Give the listing again in full, exactly as written.

DATA LINES.
......

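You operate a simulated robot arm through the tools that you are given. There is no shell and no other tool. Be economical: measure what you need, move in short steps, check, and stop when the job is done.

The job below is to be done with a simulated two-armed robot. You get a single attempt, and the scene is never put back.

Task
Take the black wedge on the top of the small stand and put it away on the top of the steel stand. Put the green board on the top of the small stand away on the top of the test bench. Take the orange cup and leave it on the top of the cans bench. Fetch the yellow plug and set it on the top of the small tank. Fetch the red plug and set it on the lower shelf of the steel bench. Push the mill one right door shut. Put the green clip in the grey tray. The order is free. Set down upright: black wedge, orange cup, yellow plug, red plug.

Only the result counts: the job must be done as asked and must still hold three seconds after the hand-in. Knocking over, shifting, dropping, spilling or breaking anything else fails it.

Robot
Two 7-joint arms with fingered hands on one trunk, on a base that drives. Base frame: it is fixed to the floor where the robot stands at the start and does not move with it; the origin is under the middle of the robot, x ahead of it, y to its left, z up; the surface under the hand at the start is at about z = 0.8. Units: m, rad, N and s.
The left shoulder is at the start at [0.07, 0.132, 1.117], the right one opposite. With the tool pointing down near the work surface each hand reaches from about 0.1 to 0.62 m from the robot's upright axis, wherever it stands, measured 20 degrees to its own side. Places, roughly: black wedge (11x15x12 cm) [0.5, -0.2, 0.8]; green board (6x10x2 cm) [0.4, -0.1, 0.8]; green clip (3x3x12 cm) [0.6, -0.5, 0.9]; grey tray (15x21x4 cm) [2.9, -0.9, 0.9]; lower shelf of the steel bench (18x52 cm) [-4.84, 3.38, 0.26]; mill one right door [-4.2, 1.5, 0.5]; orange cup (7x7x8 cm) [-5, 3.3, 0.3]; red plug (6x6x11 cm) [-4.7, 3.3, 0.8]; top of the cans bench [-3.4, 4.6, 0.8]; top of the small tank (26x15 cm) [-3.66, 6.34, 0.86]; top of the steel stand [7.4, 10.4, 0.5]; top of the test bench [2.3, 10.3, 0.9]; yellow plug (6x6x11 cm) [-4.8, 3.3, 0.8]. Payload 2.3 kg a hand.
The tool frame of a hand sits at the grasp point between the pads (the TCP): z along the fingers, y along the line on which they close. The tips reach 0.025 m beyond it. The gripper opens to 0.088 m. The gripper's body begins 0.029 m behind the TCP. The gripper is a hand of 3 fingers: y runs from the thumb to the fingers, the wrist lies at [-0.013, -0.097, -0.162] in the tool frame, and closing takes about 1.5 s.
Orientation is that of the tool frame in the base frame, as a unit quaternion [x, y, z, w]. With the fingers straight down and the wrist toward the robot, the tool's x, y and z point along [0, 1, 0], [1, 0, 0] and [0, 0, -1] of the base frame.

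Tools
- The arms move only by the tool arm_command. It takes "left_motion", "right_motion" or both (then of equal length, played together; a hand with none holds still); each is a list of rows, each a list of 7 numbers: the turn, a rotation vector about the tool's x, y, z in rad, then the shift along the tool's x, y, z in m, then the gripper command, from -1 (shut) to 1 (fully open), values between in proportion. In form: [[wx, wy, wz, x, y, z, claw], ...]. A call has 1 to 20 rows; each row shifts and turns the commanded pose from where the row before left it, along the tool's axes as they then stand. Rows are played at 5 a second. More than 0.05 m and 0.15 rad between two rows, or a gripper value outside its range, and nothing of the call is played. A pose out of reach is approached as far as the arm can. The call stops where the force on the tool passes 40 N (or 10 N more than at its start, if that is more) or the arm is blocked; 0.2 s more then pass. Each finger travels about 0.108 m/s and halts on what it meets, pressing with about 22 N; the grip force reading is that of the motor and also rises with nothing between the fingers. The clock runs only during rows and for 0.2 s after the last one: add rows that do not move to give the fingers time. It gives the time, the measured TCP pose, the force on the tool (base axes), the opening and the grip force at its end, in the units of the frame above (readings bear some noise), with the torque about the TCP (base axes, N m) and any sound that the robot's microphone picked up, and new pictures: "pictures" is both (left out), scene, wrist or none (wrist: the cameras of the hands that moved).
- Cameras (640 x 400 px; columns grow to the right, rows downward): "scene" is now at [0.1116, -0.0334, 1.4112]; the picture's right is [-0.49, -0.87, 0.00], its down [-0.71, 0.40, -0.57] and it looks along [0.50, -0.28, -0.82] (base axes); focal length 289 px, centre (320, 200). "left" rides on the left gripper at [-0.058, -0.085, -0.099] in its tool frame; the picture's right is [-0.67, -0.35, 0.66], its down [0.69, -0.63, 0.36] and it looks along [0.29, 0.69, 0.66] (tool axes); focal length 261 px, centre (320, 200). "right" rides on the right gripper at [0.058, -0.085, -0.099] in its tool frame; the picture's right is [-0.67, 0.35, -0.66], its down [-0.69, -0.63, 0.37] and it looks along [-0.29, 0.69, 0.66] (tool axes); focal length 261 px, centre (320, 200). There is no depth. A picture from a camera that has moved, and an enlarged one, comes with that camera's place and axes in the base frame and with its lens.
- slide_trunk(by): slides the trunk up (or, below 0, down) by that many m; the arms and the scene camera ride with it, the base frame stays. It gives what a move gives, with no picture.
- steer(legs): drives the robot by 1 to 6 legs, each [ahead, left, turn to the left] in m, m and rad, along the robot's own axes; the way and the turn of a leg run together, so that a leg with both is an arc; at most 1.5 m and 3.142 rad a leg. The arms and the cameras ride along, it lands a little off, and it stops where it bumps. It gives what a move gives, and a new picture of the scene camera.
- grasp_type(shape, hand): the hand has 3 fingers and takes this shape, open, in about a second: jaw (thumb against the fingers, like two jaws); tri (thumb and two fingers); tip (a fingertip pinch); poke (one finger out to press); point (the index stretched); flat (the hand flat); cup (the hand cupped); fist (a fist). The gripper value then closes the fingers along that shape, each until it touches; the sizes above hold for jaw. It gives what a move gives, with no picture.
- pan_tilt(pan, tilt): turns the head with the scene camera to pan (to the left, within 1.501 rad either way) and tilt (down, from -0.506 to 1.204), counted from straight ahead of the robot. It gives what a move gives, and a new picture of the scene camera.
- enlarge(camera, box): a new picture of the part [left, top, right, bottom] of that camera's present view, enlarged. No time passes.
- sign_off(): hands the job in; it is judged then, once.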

......

TASK RESULT.
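You operate a simulated robot arm through the tools that you are given. There is no shell and no other tool. Be economical: measure what you need, move in short steps, check, and stop when the job is done.

The job below is to be done with a simulated two-armed robot. You get a single attempt, and the scene is never put back.

Task
Take the black wedge on the top of the small stand and put it away on the top of the steel stand. Put the green board on the top of the small stand away on the top of the test bench. Take the orange cup and leave it on the top of the cans bench. Fetch the yellow plug and set it on the top of the small tank. Fetch the red plug and set it on the lower shelf of the steel bench. Push the mill one right door shut. Put the green clip in the grey tray. The order is free. Set down upright: black wedge, orange cup, yellow plug, red plug.

Only the result counts: the job must be done as asked and must still hold three seconds after the hand-in. Knocking over, shifting, dropping, spilling or breaking anything else fails it.

Robot
Two 7-joint arms with fingered hands on one trunk, on a base that drives. Base frame: it is fixed to the floor where the robot stands at the start and does not move with it; the origin is under the middle of the robot, x ahead of it, y to its left, z up; the surface under the hand at the start is at about z = 0.8. Units: m, rad, N and s.
The left shoulder is at the start at [0.07, 0.132, 1.117], the right one opposite. With the tool pointing down near the work surface each hand reaches from about 0.1 to 0.62 m from the robot's upright axis, wherever it stands, measured 20 degrees to its own side. Places, roughly: black wedge (11x15x12 cm) [0.5, -0.2, 0.8]; green board (6x10x2 cm) [0.4, -0.1, 0.8]; green clip (3x3x12 cm) [0.6, -0.5, 0.9]; grey tray (15x21x4 cm) [2.9, -0.9, 0.9]; lower shelf of the steel bench (18x52 cm) [-4.84, 3.38, 0.26]; mill one right door [-4.2, 1.5, 0.5]; orange cup (7x7x8 cm) [-5, 3.3, 0.3]; red plug (6x6x11 cm) [-4.7, 3.3, 0.8]; top of the cans bench [-3.4, 4.6, 0.8]; top of the small tank (26x15 cm) [-3.66, 6.34, 0.86]; top of the steel stand [7.4, 10.4, 0.5]; top of the test bench [2.3, 10.3, 0.9]; yellow plug (6x6x11 cm) [-4.8, 3.3, 0.8]. Payload 2.3 kg a hand.
The tool frame of a hand sits at the grasp point between the pads (the TCP): z along the fingers, y along the line on which they close. The tips reach 0.025 m beyond it. The gripper opens to 0.088 m. The gripper's body begins 0.029 m behind the TCP. The gripper is a hand of 3 fingers: y runs from the thumb to the fingers, the wrist lies at [-0.013, -0.097, -0.162] in the tool frame, and closing takes about 1.5 s.
Orientation is that of the tool frame in the base frame, as a unit quaternion [x, y, z, w]. With the fingers straight down and the wrist toward the robot, the tool's x, y and z point along [0, 1, 0], [1, 0, 0] and [0, 0, -1] of the base frame.

Tools
- The arms move only by the tool arm_command. It takes "left_motion", "right_motion" or both (then of equal length, played together; a hand with none holds still); each is a list of rows, each a list of 7 numbers: the turn, a rotation vector about the tool's x, y, z in rad, then the shift along the tool's x, y, z in m, then the gripper command, from -1 (shut) to 1 (fully open), values between in proportion. In form: [[wx, wy, wz, x, y, z, claw], ...]. A call has 1 to 20 rows; each row shifts and turns the commanded pose from where the row before left it, along the tool's axes as they then stand. Rows are played at 5 a second. More than 0.05 m and 0.15 rad between two rows, or a gripper value outside its range, and nothing of the call is played. A pose out of reach is approached as far as the arm can. The call stops where the force on the tool passes 40 N (or 10 N more than at its start, if that is more) or the arm is blocked; 0.2 s more then pass. Each finger travels about 0.108 m/s and halts on what it meets, pressing with about 22 N; the grip force reading is that of the motor and also rises with nothing between the fingers. The clock runs only during rows and for 0.2 s after the last one: add rows that do not move to give the fingers time. It gives the time, the measured TCP pose, the force on the tool (base axes), the opening and the grip force at its end, in the units of the frame above (readings bear some noise), with the torque about the TCP (base axes, N m) and any sound that the robot's microphone picked up, and new pictures: "pictures" is both (left out), scene, wrist or none (wrist: the cameras of the hands that moved).
- Cameras (640 x 400 px; columns grow to the right, rows downward): "scene" is now at [0.1116, -0.0334, 1.4112]; the picture's right is [-0.49, -0.87, 0.00], its down [-0.71, 0.40, -0.57] and it looks along [0.50, -0.28, -0.82] (base axes); focal length 289 px, centre (320, 200). "left" rides on the left gripper at [-0.058, -0.085, -0.099] in its tool frame; the picture's right is [-0.67, -0.35, 0.66], its down [0.69, -0.63, 0.36] and it looks along [0.29, 0.69, 0.66] (tool axes); focal length 261 px, centre (320, 200). "right" rides on the right gripper at [0.058, -0.085, -0.099] in its tool frame; the picture's right is [-0.67, 0.35, -0.66], its down [-0.69, -0.63, 0.37] and it looks along [-0.29, 0.69, 0.66] (tool axes); focal length 261 px, centre (320, 200). There is no depth. A picture from a camera that has moved, and an enlarged one, comes with that camera's place and axes in the base frame and with its lens.
- slide_trunk(by): slides the trunk up (or, below 0, down) by that many m; the arms and the scene camera ride with it, the base frame stays. It gives what a move gives, with no picture.
- steer(legs): drives the robot by 1 to 6 legs, each [ahead, left, turn to the left] in m, m and rad, along the robot's own axes; the way and the turn of a leg run together, so that a leg with both is an arc; at most 1.5 m and 3.142 rad a leg. The arms and the cameras ride along, it lands a little off, and it stops where it bumps. It gives what a move gives, and a new picture of the scene camera.
- grasp_type(shape, hand): the hand has 3 fingers and takes this shape, open, in about a second: jaw (thumb against the fingers, like two jaws); tri (thumb and two fingers); tip (a fingertip pinch); poke (one finger out to press); point (the index stretched); flat (the hand flat); cup (the hand cupped); fist (a fist). The gripper value then closes the fingers along that shape, each until it touches; the sizes above hold for jaw. It gives what a move gives, with no picture.
- pan_tilt(pan, tilt): turns the head with the scene camera to pan (to the left, within 1.501 rad either way) and tilt (down, from -0.506 to 1.204), counted from straight ahead of the robot. It gives what a move gives, and a new picture of the scene camera.
- enlarge(camera, box): a new picture of the part [left, top, right, bottom] of that camera's present view, enlarged. No time passes.
- sign_off(): hands the job in; it is judged then, once.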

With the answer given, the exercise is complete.